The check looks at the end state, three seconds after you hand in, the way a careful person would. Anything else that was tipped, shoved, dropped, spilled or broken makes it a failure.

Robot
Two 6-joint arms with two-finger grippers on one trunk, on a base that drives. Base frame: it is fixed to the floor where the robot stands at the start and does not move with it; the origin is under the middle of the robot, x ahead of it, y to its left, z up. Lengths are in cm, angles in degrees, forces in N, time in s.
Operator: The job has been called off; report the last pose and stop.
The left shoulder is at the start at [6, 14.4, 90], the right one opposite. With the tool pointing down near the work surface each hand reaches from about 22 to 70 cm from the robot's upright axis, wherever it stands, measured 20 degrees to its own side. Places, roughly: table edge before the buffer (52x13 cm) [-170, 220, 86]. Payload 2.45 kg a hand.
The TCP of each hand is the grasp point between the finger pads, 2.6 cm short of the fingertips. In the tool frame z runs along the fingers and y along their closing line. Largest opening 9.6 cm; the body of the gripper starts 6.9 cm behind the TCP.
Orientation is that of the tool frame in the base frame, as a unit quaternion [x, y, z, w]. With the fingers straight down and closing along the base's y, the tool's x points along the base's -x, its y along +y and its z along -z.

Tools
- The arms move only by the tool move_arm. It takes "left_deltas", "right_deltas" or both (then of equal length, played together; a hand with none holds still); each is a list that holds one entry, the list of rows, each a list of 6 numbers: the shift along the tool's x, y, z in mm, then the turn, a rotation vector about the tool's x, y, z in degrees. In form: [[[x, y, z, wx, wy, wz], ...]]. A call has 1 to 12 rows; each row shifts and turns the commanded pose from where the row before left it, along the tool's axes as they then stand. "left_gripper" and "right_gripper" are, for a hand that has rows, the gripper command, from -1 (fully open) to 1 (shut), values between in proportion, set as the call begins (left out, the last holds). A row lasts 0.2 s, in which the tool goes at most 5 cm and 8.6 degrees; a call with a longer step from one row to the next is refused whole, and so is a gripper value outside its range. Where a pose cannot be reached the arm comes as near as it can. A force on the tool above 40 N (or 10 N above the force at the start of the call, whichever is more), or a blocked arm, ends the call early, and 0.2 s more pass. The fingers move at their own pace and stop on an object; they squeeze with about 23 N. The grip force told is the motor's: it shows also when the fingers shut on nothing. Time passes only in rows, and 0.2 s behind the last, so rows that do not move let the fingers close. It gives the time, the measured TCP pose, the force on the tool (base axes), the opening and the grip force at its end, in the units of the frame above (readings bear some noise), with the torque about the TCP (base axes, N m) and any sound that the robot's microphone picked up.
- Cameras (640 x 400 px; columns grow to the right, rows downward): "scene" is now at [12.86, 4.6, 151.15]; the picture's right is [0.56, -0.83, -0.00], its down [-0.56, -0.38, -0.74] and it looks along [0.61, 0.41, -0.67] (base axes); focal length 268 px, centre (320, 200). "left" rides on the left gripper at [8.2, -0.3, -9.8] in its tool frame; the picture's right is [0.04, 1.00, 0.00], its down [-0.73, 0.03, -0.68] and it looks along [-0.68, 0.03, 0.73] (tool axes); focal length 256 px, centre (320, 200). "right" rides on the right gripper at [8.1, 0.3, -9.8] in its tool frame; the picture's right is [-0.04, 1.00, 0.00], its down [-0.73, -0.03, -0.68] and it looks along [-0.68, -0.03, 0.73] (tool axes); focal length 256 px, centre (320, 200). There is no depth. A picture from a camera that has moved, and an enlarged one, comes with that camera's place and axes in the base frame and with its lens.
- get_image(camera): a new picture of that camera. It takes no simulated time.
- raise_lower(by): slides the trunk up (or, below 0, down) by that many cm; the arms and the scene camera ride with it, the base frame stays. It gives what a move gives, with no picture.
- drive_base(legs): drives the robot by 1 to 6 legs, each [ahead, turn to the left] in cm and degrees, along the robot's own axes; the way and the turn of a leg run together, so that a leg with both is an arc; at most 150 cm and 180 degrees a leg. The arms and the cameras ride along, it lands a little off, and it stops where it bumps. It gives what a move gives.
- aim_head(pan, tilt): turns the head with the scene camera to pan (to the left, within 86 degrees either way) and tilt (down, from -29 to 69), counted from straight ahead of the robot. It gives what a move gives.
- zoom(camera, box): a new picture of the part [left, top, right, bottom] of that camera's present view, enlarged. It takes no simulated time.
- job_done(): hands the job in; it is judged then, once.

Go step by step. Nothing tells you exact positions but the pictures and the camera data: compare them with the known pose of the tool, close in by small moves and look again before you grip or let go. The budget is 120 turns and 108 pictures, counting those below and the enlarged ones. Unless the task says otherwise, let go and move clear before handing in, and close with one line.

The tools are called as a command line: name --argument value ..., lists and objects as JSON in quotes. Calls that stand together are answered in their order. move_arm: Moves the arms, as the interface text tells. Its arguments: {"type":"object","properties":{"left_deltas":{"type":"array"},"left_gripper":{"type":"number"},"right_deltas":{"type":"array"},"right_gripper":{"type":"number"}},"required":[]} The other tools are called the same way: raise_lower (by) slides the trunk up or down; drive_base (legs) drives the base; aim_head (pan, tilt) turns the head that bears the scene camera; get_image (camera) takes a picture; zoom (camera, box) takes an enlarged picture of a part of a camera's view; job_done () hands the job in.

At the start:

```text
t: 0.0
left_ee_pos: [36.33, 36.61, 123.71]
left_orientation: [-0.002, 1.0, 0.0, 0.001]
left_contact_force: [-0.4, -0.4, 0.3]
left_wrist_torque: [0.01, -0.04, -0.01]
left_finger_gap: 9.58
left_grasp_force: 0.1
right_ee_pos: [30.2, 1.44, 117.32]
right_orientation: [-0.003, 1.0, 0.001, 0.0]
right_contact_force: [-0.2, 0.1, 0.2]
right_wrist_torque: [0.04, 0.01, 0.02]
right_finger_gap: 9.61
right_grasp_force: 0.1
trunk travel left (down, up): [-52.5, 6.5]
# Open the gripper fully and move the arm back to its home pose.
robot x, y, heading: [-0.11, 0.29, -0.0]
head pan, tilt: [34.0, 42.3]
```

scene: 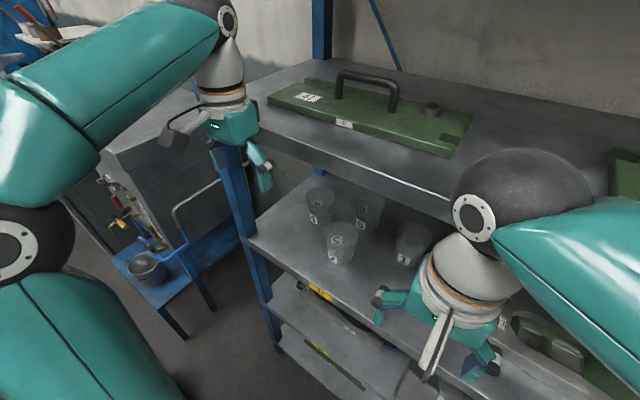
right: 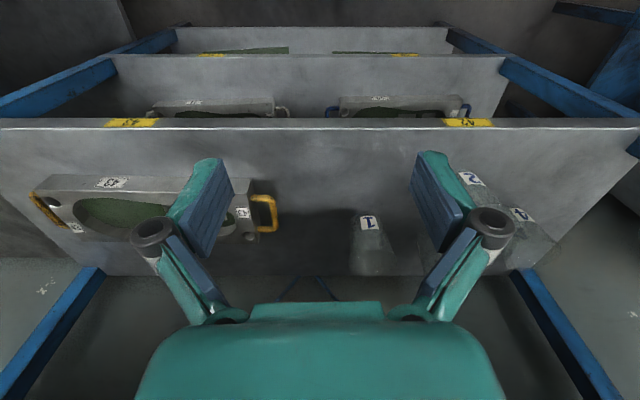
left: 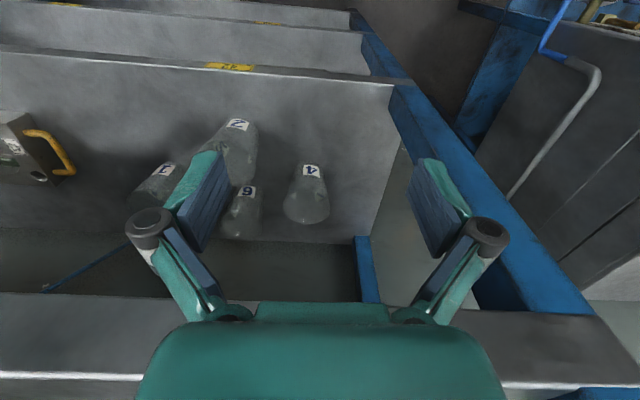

(Direction) Determine how many lines above contain "stands" as a word or string. Give the number alone.

(In response) 2